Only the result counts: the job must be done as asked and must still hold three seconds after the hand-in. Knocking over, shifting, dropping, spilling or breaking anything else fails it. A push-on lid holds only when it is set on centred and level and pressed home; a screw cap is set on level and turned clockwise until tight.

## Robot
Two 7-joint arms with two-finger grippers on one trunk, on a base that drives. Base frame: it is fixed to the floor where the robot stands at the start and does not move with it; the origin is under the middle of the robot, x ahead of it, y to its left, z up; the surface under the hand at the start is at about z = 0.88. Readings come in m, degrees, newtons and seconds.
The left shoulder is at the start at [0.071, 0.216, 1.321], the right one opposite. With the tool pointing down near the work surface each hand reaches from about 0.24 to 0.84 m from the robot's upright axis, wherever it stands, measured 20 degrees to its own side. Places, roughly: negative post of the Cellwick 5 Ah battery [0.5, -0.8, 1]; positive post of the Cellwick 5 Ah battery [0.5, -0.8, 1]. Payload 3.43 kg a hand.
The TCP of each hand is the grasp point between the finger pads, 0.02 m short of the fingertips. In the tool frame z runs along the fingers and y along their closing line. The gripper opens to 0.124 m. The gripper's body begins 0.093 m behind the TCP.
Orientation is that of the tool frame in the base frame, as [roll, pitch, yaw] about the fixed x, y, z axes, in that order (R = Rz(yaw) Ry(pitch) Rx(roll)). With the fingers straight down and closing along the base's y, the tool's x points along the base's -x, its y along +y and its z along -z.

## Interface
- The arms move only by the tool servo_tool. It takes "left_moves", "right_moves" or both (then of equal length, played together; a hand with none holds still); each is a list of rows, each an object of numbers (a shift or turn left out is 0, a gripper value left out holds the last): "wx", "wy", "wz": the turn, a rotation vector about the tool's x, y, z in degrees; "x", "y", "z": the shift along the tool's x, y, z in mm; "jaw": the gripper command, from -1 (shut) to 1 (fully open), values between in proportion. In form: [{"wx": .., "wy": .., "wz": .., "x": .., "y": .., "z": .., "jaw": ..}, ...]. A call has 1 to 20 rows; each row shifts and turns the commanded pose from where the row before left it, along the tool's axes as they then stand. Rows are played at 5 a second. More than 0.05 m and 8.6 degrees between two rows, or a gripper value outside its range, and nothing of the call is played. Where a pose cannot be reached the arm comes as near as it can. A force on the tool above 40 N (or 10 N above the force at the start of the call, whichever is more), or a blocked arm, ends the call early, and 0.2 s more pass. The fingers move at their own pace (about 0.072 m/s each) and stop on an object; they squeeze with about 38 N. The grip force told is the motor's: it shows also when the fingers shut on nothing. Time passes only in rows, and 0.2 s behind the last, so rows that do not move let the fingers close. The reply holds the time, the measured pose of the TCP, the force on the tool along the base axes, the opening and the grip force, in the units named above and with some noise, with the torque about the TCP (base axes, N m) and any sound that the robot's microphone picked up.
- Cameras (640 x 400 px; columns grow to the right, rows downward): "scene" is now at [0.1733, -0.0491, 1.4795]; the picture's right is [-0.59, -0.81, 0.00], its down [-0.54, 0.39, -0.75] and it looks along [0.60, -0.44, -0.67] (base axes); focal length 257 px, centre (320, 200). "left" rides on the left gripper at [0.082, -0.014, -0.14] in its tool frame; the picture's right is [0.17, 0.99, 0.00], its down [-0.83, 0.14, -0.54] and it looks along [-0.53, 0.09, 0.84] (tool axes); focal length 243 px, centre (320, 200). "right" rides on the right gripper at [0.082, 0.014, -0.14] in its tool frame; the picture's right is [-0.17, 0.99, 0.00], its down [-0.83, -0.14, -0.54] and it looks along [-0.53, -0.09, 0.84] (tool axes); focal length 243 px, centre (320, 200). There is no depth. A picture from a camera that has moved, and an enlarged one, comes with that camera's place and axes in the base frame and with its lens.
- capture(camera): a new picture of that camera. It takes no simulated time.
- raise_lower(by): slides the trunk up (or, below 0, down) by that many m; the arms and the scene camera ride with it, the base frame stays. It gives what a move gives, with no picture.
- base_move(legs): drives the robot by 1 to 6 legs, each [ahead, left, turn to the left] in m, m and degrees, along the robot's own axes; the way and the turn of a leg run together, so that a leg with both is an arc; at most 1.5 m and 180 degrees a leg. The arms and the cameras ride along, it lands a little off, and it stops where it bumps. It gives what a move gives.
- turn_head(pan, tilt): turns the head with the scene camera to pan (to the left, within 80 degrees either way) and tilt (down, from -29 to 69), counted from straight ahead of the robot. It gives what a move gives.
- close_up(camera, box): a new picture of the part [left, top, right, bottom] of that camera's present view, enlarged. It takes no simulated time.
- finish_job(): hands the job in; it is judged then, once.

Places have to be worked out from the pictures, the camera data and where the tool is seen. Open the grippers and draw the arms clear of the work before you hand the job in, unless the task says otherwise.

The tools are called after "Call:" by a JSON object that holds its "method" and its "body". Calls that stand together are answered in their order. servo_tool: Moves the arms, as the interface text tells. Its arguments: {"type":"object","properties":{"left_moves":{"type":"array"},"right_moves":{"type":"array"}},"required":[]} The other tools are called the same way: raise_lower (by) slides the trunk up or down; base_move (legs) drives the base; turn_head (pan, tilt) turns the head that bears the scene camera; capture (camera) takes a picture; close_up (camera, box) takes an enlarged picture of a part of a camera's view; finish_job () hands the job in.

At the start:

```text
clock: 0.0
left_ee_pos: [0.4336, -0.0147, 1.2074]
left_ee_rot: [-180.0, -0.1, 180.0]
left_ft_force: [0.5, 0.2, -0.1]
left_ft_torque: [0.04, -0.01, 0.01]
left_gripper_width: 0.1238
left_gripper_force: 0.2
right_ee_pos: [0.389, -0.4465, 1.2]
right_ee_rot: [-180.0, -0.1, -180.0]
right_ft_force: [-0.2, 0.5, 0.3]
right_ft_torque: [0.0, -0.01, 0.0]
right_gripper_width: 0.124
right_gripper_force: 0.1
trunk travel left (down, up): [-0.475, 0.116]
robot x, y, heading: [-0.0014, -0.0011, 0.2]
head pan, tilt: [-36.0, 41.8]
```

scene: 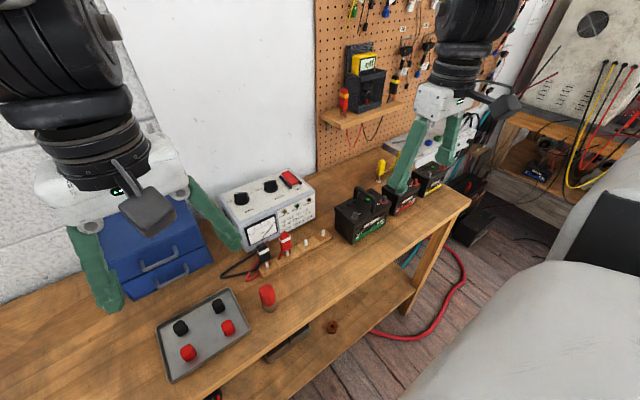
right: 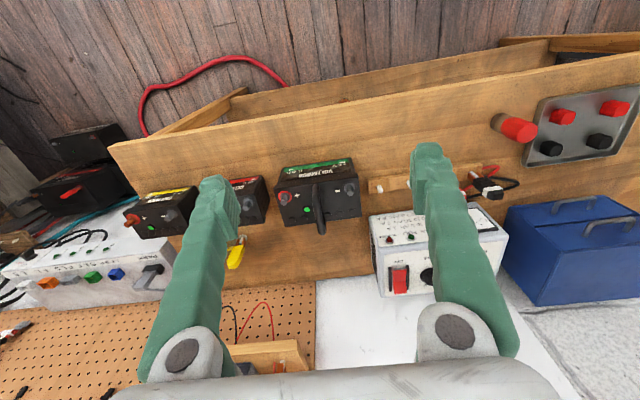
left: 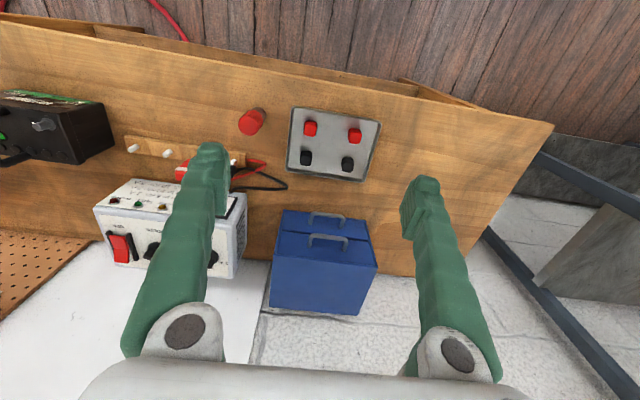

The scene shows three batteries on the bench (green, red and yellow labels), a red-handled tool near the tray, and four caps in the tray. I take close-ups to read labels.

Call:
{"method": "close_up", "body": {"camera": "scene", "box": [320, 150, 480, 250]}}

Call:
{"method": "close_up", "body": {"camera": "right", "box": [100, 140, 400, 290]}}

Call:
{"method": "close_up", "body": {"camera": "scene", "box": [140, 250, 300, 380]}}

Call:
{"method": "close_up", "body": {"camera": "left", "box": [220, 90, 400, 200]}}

◆ ◆ ◆ ◆ ◆

# Set exercise:
Reproduce each line exactly, please, except for any pictures.

# Solution for this problem:
Only the result counts: the job must be done as asked and must still hold three seconds after the hand-in. Knocking over, shifting, dropping, spilling or breaking anything else fails it. A push-on lid holds only when it is set on centred and level and pressed home; a screw cap is set on level and turned clockwise until tight.

## Robot
Two 7-joint arms with two-finger grippers on one trunk, on a base that drives. Base frame: it is fixed to the floor where the robot stands at the start and does not move with it; the origin is under the middle of the robot, x ahead of it, y to its left, z up; the surface under the hand at the start is at about z = 0.88. Readings come in m, degrees, newtons and seconds.
The left shoulder is at the start at [0.071, 0.216, 1.321], the right one opposite. With the tool pointing down near the work surface each hand reaches from about 0.24 to 0.84 m from the robot's upright axis, wherever it stands, measured 20 degrees to its own side. Places, roughly: negative post of the Cellwick 5 Ah battery [0.5, -0.8, 1]; positive post of the Cellwick 5 Ah battery [0.5, -0.8, 1]. Payload 3.43 kg a hand.
The TCP of each hand is the grasp point between the finger pads, 0.02 m short of the fingertips. In the tool frame z runs along the fingers and y along their closing line. The gripper opens to 0.124 m. The gripper's body begins 0.093 m behind the TCP.
Orientation is that of the tool frame in the base frame, as [roll, pitch, yaw] about the fixed x, y, z axes, in that order (R = Rz(yaw) Ry(pitch) Rx(roll)). With the fingers straight down and closing along the base's y, the tool's x points along the base's -x, its y along +y and its z along -z.

## Interface
- The arms move only by the tool servo_tool. It takes "left_moves", "right_moves" or both (then of equal length, played together; a hand with none holds still); each is a list of rows, each an object of numbers (a shift or turn left out is 0, a gripper value left out holds the last): "wx", "wy", "wz": the turn, a rotation vector about the tool's x, y, z in degrees; "x", "y", "z": the shift along the tool's x, y, z in mm; "jaw": the gripper command, from -1 (shut) to 1 (fully open), values between in proportion. In form: [{"wx": .., "wy": .., "wz": .., "x": .., "y": .., "z": .., "jaw": ..}, ...]. A call has 1 to 20 rows; each row shifts and turns the commanded pose from where the row before left it, along the tool's axes as they then stand. Rows are played at 5 a second. More than 0.05 m and 8.6 degrees between two rows, or a gripper value outside its range, and nothing of the call is played. Where a pose cannot be reached the arm comes as near as it can. A force on the tool above 40 N (or 10 N above the force at the start of the call, whichever is more), or a blocked arm, ends the call early, and 0.2 s more pass. The fingers move at their own pace (about 0.072 m/s each) and stop on an object; they squeeze with about 38 N. The grip force told is the motor's: it shows also when the fingers shut on nothing. Time passes only in rows, and 0.2 s behind the last, so rows that do not move let the fingers close. The reply holds the time, the measured pose of the TCP, the force on the tool along the base axes, the opening and the grip force, in the units named above and with some noise, with the torque about the TCP (base axes, N m) and any sound that the robot's microphone picked up.
- Cameras (640 x 400 px; columns grow to the right, rows downward): "scene" is now at [0.1733, -0.0491, 1.4795]; the picture's right is [-0.59, -0.81, 0.00], its down [-0.54, 0.39, -0.75] and it looks along [0.60, -0.44, -0.67] (base axes); focal length 257 px, centre (320, 200). "left" rides on the left gripper at [0.082, -0.014, -0.14] in its tool frame; the picture's right is [0.17, 0.99, 0.00], its down [-0.83, 0.14, -0.54] and it looks along [-0.53, 0.09, 0.84] (tool axes); focal length 243 px, centre (320, 200). "right" rides on the right gripper at [0.082, 0.014, -0.14] in its tool frame; the picture's right is [-0.17, 0.99, 0.00], its down [-0.83, -0.14, -0.54] and it looks along [-0.53, -0.09, 0.84] (tool axes); focal length 243 px, centre (320, 200). There is no depth. A picture from a camera that has moved, and an enlarged one, comes with that camera's place and axes in the base frame and with its lens.
- capture(camera): a new picture of that camera. It takes no simulated time.
- raise_lower(by): slides the trunk up (or, below 0, down) by that many m; the arms and the scene camera ride with it, the base frame stays. It gives what a move gives, with no picture.
- base_move(legs): drives the robot by 1 to 6 legs, each [ahead, left, turn to the left] in m, m and degrees, along the robot's own axes; the way and the turn of a leg run together, so that a leg with both is an arc; at most 1.5 m and 180 degrees a leg. The arms and the cameras ride along, it lands a little off, and it stops where it bumps. It gives what a move gives.
- turn_head(pan, tilt): turns the head with the scene camera to pan (to the left, within 80 degrees either way) and tilt (down, from -29 to 69), counted from straight ahead of the robot. It gives what a move gives.
- close_up(camera, box): a new picture of the part [left, top, right, bottom] of that camera's present view, enlarged. It takes no simulated time.
- finish_job(): hands the job in; it is judged then, once.

Places have to be worked out from the pictures, the camera data and where the tool is seen. Open the grippers and draw the arms clear of the work before you hand the job in, unless the task says otherwise.

The tools are called after "Call:" by a JSON object that holds its "method" and its "body". Calls that stand together are answered in their order. servo_tool: Moves the arms, as the interface text tells. Its arguments: {"type":"object","properties":{"left_moves":{"type":"array"},"right_moves":{"type":"array"}},"required":[]} The other tools are called the same way: raise_lower (by) slides the trunk up or down; base_move (legs) drives the base; turn_head (pan, tilt) turns the head that bears the scene camera; capture (camera) takes a picture; close_up (camera, box) takes an enlarged picture of a part of a camera's view; finish_job () hands the job in.

At the start:

```text
clock: 0.0
left_ee_pos: [0.4336, -0.0147, 1.2074]
left_ee_rot: [-180.0, -0.1, 180.0]
left_ft_force: [0.5, 0.2, -0.1]
left_ft_torque: [0.04, -0.01, 0.01]
left_gripper_width: 0.1238
left_gripper_force: 0.2
right_ee_pos: [0.389, -0.4465, 1.2]
right_ee_rot: [-180.0, -0.1, -180.0]
right_ft_force: [-0.2, 0.5, 0.3]
right_ft_torque: [0.0, -0.01, 0.0]
right_gripper_width: 0.124
right_gripper_force: 0.1
trunk travel left (down, up): [-0.475, 0.116]
robot x, y, heading: [-0.0014, -0.0011, 0.2]
head pan, tilt: [-36.0, 41.8]
```

scene: 
right: 
left: 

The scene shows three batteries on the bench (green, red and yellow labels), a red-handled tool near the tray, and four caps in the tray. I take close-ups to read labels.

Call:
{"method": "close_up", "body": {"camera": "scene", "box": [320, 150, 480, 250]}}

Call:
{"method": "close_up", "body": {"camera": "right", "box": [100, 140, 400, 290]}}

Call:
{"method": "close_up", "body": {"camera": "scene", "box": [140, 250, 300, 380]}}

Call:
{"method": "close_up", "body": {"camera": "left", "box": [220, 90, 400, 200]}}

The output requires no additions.